Set at an IRS tax-return-processing center in Illinois in the mid-1980s, The Pale King is the story of a crew of entry-level processors and their attempts to do their job in the face of soul-crushing tedium. “The Pale King may be the first novel to make accountants and IRS agents into heroes,” says Bonnie Nadell, Wallace’s longtime agent and literary executor. Michael Pietsch, Little, Brown’s publisher and The Pale King’s editor, says, “Wallace takes agonizing daily events like standing in lines, traffic jams, and horrific bus rides — things we all hate — and turns them into moments of laughter and understanding. Although David did not finish the novel, it is a surprisingly whole and satisfying reading experience that showcases his extraordinary imaginative talents and his mixing of comedy and deep sadness in scenes from daily life.”
The cover was designed by Karen Green, Wallace’s widow.
The Ransom Center at the University of Texas has acquired the archives of David Foster Wallace, joining those of Don DeLillio and Norman Mailer.
The archive contains manuscript materials for Wallace’s books, stories and essays; research materials; Wallace’s college and graduate school writings; juvenilia, including poems, stories and letters; teaching materials and books.
Highlights include handwritten notes and drafts of his critically acclaimed “Infinite Jest,” the earliest appearance of his signature “David Foster Wallace” on “Viking Poem,” written when he was six or seven years old, a copy of his dictionary with words circled throughout and his heavily annotated books by Don DeLillo, Cormac McCarthy, John Updike and more than 40 other authors.
Materials for Wallace’s posthumous novel “The Pale King” are included in the archive but will remain with Little, Brown and Company until the book’s publication, scheduled for April 2011.
The web site currently contains some tantalizing examples of what the archive will eventually hold, including the first page of a handwritten draft of Infinite Jest, his annotated dictionary — circled words included benthos, exergue, hypocorism, mendacious, rebus, and witenagemot — and some heavily annotated books he owned, including his copy of Players by DeLillo.
This is really exciting and sad all at once. (thx, matt)
In this week’s issue, the New Yorker has a new piece of fiction by David Foster Wallace. It’s another excerpt from The Pale King.
Once when I was a little boy I received as a gift a toy cement mixer. It was made of wood except for its wheels — axles — which, as I remember, were thin metal rods. I’m ninety per cent sure it was a Christmas gift. I liked it the same way a boy that age likes toy dump trucks, ambulances, tractor-trailers, and whatnot. There are little boys who like trains and little boys who like vehicles — I liked the latter.
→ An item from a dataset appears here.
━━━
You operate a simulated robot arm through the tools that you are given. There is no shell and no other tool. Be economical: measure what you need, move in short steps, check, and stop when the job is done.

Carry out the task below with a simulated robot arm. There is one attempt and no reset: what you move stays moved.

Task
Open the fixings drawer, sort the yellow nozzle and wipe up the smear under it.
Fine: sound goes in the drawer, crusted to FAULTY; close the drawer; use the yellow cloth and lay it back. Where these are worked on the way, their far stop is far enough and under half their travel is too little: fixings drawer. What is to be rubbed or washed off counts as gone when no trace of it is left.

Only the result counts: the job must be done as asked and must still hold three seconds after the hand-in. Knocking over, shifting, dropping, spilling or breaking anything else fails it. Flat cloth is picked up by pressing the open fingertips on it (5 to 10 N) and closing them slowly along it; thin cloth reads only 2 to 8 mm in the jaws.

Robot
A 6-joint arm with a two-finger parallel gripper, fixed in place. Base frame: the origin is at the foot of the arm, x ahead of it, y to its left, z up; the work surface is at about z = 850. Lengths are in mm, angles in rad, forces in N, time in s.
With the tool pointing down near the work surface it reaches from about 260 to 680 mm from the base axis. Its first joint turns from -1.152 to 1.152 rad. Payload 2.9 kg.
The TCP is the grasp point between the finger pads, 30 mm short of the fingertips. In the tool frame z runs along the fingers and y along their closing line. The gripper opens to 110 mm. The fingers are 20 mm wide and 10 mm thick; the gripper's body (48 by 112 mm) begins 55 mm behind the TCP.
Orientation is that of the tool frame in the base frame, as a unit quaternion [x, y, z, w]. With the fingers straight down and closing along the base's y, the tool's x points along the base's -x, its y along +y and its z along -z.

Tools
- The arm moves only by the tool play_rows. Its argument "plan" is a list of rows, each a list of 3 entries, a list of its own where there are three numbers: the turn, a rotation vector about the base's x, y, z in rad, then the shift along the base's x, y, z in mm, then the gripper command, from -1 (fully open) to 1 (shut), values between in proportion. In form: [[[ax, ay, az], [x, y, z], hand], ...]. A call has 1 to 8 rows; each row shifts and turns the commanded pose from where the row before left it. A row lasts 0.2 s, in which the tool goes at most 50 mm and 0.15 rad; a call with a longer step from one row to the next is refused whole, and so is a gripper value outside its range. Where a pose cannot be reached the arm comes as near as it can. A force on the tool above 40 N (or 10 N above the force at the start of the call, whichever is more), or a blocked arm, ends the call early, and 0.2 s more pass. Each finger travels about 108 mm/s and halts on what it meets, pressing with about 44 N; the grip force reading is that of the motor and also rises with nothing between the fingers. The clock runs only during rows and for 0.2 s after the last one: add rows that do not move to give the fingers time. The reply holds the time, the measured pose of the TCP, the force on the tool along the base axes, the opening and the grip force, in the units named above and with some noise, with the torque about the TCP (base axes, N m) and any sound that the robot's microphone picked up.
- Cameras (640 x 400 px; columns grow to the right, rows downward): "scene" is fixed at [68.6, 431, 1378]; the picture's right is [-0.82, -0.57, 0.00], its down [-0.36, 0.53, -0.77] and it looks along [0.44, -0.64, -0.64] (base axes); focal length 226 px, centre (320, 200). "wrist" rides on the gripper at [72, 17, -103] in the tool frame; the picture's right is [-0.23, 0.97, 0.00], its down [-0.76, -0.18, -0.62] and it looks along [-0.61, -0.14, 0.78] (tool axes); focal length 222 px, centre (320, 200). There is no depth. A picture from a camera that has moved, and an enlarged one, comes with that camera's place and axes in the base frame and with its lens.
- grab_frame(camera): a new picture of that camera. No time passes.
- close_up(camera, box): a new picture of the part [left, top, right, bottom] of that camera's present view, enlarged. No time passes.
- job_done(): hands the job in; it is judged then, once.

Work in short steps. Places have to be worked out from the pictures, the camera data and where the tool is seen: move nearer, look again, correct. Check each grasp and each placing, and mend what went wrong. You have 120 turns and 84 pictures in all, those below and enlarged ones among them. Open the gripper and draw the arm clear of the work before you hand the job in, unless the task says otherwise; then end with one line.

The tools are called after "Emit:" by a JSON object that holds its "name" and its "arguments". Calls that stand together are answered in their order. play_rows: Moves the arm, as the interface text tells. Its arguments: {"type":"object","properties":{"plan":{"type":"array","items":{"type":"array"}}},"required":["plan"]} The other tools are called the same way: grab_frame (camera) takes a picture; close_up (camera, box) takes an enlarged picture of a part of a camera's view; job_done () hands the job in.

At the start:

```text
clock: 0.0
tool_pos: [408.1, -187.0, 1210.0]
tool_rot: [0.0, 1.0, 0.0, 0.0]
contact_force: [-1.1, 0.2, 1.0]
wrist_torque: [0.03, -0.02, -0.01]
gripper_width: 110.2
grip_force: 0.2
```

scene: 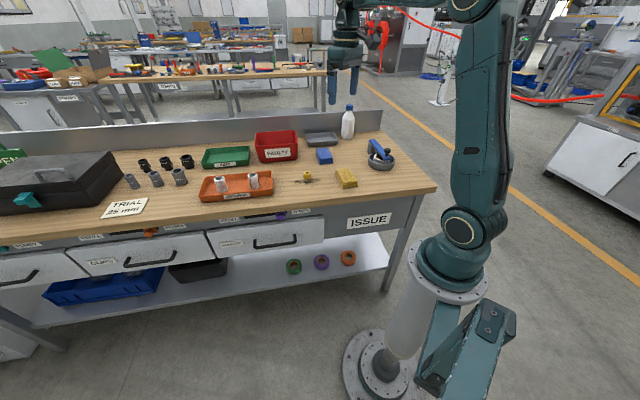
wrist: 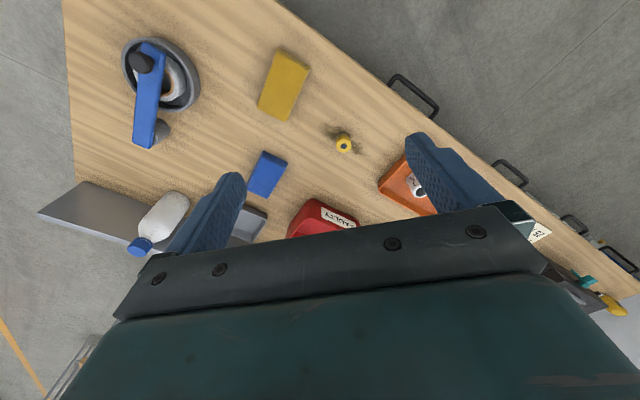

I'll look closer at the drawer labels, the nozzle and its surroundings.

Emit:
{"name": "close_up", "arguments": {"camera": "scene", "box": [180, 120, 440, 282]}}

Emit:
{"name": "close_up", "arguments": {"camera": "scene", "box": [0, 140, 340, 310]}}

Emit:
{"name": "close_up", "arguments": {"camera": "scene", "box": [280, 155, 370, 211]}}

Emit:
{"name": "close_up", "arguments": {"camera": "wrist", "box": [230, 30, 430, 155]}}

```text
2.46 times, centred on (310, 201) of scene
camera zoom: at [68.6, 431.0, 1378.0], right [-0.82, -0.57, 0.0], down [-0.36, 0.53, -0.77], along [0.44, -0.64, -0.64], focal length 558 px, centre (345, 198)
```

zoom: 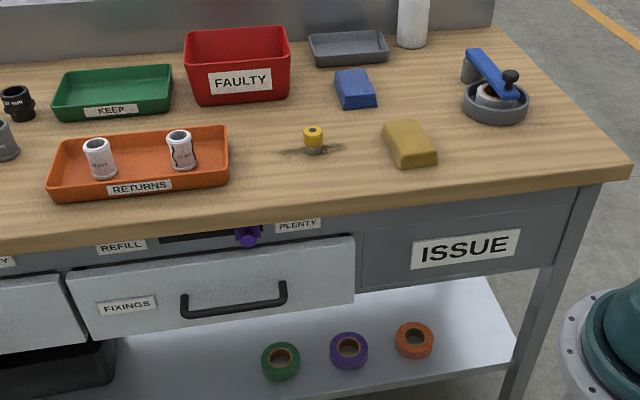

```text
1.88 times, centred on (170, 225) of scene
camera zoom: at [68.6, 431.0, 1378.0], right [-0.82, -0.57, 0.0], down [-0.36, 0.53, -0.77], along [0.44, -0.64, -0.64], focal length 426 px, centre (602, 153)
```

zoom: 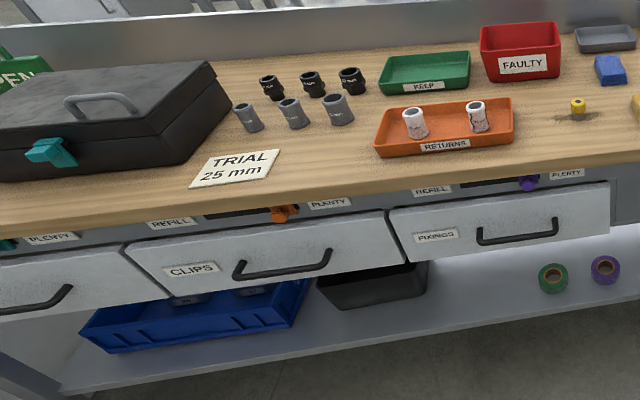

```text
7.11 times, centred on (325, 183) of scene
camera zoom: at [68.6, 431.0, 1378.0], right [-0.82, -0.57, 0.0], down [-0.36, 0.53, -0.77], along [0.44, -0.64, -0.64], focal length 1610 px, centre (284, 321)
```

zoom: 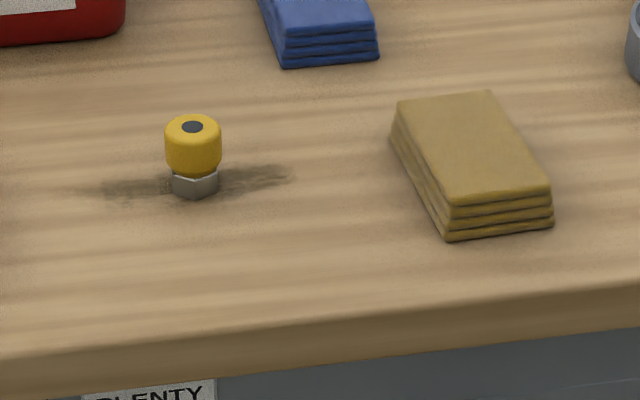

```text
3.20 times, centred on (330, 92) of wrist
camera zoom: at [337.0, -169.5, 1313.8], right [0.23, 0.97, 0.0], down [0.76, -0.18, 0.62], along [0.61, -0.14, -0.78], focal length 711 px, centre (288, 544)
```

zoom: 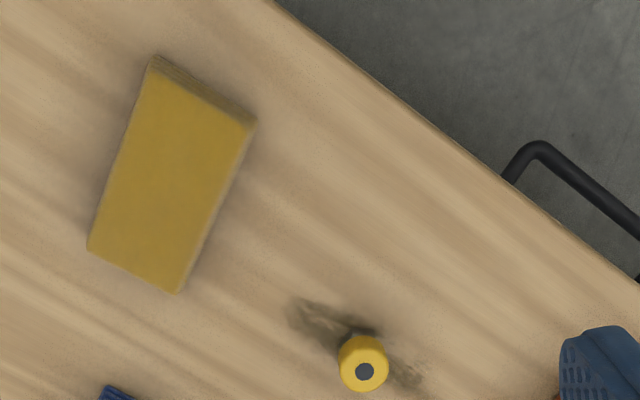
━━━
This little tidbit at the end of this look back at David Foster Wallace’s career gives me hope for The Pale King, the forthcoming (and posthumous and unfinished) novel by Wallace.
Pressed for more details, Pietsch cites a commencement speech that Wallace gave at Kenyon University in 2005, which he says is “very much a distillation” of the novel’s material. “The really important kind of freedom,” said Wallace, “involves attention and awareness and discipline, and being able truly to care about other people and to sacrifice for them over and over in myriad petty, unsexy ways every day. That is real freedom… The alternative is unconsciousness, the default setting, the rat race, the constant gnawing sense of having had, and lost, some infinite thing.”
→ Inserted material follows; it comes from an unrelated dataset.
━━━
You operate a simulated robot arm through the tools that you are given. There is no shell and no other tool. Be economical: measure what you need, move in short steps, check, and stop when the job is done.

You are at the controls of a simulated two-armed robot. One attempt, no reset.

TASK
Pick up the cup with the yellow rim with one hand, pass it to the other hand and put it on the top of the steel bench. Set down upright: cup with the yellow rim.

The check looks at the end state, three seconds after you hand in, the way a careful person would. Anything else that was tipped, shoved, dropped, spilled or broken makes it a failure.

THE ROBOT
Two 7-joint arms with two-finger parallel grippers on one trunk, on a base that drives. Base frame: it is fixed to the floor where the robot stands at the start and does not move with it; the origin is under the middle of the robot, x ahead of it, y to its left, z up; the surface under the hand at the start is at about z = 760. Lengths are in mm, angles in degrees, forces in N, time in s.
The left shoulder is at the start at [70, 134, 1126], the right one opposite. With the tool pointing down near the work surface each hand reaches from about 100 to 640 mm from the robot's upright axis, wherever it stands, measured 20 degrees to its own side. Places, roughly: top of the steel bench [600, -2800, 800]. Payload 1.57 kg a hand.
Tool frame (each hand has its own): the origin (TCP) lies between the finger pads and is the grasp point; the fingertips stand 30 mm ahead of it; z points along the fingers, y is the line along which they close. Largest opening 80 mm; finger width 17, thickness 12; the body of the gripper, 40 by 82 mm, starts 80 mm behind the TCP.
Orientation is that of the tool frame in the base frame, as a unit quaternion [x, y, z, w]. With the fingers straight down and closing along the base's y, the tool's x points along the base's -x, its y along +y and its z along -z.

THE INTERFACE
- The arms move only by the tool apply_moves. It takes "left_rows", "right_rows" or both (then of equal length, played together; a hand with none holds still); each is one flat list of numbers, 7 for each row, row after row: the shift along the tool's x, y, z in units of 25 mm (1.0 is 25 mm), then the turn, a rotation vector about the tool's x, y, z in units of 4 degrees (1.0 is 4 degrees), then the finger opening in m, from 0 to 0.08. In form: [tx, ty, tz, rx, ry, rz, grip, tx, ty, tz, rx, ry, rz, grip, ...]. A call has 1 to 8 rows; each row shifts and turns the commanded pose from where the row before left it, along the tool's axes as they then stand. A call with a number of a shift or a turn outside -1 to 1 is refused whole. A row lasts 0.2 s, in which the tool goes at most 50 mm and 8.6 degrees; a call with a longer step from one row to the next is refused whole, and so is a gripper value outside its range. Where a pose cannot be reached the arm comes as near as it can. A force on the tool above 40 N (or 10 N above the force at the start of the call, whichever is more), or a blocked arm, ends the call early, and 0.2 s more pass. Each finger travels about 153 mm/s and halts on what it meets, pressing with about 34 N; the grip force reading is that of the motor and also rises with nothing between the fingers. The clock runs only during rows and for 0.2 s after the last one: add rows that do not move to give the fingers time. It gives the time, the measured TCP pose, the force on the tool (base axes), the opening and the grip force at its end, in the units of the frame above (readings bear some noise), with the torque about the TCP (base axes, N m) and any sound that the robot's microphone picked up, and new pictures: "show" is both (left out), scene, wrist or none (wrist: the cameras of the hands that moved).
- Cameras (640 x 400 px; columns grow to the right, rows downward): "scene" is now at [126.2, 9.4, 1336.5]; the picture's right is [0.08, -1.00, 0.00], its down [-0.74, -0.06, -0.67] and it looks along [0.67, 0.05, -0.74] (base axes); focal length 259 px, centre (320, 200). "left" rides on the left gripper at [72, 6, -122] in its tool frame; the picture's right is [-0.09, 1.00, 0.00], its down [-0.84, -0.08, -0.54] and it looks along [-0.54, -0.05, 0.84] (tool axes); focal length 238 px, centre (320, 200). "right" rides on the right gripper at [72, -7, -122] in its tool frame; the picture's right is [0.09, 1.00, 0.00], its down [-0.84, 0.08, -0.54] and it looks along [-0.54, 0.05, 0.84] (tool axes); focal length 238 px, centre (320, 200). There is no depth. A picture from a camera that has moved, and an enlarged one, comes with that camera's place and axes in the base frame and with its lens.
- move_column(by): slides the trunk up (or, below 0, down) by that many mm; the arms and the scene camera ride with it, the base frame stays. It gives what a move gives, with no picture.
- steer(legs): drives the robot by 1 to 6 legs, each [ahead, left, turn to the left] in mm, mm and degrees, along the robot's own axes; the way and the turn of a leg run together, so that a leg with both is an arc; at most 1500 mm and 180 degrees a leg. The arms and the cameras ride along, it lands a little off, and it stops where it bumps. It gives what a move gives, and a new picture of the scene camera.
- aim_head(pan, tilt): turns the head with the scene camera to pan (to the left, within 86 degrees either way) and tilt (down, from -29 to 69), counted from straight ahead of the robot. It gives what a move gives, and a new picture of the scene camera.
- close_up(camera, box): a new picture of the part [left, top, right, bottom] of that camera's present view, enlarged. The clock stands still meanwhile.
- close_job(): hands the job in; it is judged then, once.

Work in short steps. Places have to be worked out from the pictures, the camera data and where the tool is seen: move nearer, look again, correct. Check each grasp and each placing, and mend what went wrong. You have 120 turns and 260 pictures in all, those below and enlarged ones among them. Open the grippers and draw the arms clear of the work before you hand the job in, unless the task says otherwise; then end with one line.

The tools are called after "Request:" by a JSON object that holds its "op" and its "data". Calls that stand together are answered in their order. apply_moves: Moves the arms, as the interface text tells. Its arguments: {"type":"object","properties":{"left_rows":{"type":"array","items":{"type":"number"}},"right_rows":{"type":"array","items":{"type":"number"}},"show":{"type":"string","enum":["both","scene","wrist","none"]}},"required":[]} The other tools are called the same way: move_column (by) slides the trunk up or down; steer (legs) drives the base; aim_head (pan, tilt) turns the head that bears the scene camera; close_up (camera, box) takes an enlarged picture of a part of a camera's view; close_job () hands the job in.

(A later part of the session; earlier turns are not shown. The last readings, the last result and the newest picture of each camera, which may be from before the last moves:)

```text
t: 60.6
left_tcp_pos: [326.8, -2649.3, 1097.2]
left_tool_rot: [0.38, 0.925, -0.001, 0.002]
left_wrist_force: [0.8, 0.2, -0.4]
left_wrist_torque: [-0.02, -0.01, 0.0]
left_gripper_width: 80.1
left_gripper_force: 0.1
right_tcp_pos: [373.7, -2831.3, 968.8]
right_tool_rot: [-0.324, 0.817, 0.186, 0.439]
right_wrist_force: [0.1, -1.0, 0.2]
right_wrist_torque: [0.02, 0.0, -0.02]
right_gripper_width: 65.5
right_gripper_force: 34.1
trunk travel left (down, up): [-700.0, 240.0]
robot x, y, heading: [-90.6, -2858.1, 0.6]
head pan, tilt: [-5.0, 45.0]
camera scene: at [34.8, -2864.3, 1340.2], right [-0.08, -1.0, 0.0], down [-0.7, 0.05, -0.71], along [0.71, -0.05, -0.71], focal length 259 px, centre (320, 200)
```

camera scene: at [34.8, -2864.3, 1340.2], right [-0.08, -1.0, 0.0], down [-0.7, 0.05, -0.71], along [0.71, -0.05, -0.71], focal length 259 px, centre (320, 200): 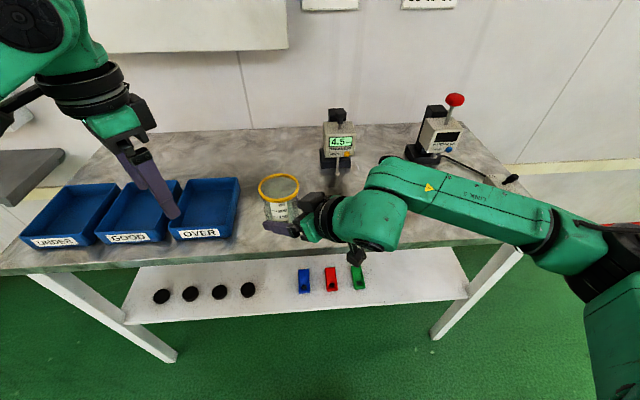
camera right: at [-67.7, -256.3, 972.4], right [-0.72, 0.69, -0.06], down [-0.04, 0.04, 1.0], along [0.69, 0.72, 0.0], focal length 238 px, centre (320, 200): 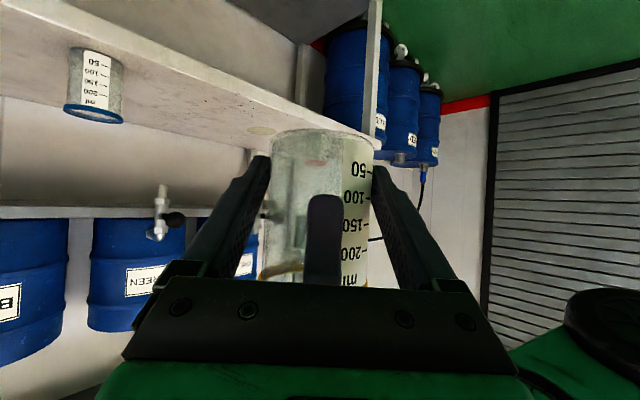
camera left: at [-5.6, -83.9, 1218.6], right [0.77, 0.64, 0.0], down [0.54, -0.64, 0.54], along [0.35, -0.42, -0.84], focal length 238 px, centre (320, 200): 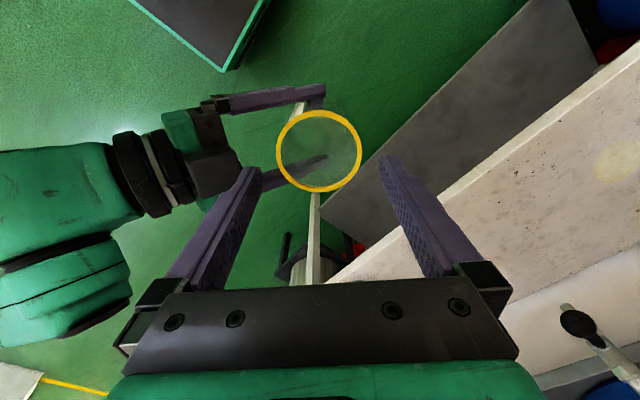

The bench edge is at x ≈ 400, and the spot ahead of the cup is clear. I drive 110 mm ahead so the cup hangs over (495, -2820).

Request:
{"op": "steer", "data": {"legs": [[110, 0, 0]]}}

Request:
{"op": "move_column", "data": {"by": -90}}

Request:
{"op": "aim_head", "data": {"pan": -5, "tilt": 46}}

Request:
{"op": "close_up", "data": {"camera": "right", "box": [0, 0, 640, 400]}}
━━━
I loves me that commencement speech.
Many of the readers of David Foster Wallace have been waiting for The New Yorker to cover the writer’s life since his death last September, something more than the quick Talk of the Town piece by the fiction editor published shortly after his death, some of that “sprawling New Yorker shit” that possessed a certain kinship with Wallace’s work. The March 9 issue follows through with two articles, one by Wallace and one on Wallace. The piece by Wallace is a chunk of the novel he left unfinished when he died. (More on that below.) The novel, entitled The Pale King, is about the transcendence that comes through boredom. I don’t think Lane Dean is quite there yet:
Then he looked up, despite all best prior intentions. In four minutes, it would be another hour; a half hour after that was the ten-minute break. Lane Dean imagined himself running around on the break, waving his arms and shouting gibberish and holding ten cigarettes at once in his mouth, like a panpipe. Year after year, a face the same color as your desk. Lord Jesus. Coffee wasn’t allowed because of spills on the files, but on the break he’d have a big cup of coffee in each hand while he pictured himself running around the outside grounds, shouting. He knew what he’d really do on the break was sit facing the wall clock in the lounge and, despite prayers and effort, count the seconds tick off until he had to come back and do this again. And again and again and again.
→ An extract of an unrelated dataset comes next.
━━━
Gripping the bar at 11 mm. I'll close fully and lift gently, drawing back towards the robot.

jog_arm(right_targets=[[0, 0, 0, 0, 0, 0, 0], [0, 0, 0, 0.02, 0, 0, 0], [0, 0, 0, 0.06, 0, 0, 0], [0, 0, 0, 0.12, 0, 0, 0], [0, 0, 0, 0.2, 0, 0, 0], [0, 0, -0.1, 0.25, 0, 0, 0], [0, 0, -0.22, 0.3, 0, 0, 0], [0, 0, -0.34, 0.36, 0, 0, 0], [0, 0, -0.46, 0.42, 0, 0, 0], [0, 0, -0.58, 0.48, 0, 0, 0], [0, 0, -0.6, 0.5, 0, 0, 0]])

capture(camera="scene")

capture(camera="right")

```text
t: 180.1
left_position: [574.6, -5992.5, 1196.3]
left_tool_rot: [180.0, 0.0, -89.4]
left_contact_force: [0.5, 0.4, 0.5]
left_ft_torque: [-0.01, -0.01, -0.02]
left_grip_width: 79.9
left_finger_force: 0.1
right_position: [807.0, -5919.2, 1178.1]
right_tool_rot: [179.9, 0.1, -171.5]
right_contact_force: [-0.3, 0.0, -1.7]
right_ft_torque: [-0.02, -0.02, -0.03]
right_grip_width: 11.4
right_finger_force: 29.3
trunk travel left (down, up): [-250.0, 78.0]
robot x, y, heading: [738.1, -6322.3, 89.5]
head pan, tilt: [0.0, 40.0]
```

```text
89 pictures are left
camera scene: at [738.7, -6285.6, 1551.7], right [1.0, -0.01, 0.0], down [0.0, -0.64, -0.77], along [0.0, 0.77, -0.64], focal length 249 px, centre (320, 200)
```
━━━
The Lane Dean character was featured once before in the New Yorker’s pages, a second chunk of the novel published in 2007 as Good People.
The second piece, a profile of Wallace by D.T. Max that focuses on his writing, especially his struggles in pulling the fragments of The Pale King into something finished, is long and difficult to read at times. It’s intimate; Max relies on interviews with Wallace’s wife, family & editors, private correspondence between Wallace and his friends, and passages from this unfinished novel that, for a long time, Wallace didn’t want anyone to read. It seems that anyone with $20 or a library card will get to read at least some of it after all.
From 1997 on, Wallace worked on a third novel, which he never finished — the “Long Thing,” as he referred to it with Michael Pietsch. His drafts, which his wife found in their garage after his death, amount to several hundred thousand words, and tell of a group of employees at an Internal Revenue Service center in Illinois, and how they deal with the tediousness of their work. The partial manuscript — which Little, Brown plans to publish next year — expands on the virtues of mindfulness and sustained concentration. Properly handled, boredom can be an antidote to our national dependence on entertainment, the book suggests.
The magazine also has an online feature that includes two scanned pages from The Pale King manuscript and some artwork from Karen Green, Wallace’s wife, which is obviously biographical in nature. Hard to Fill, indeed.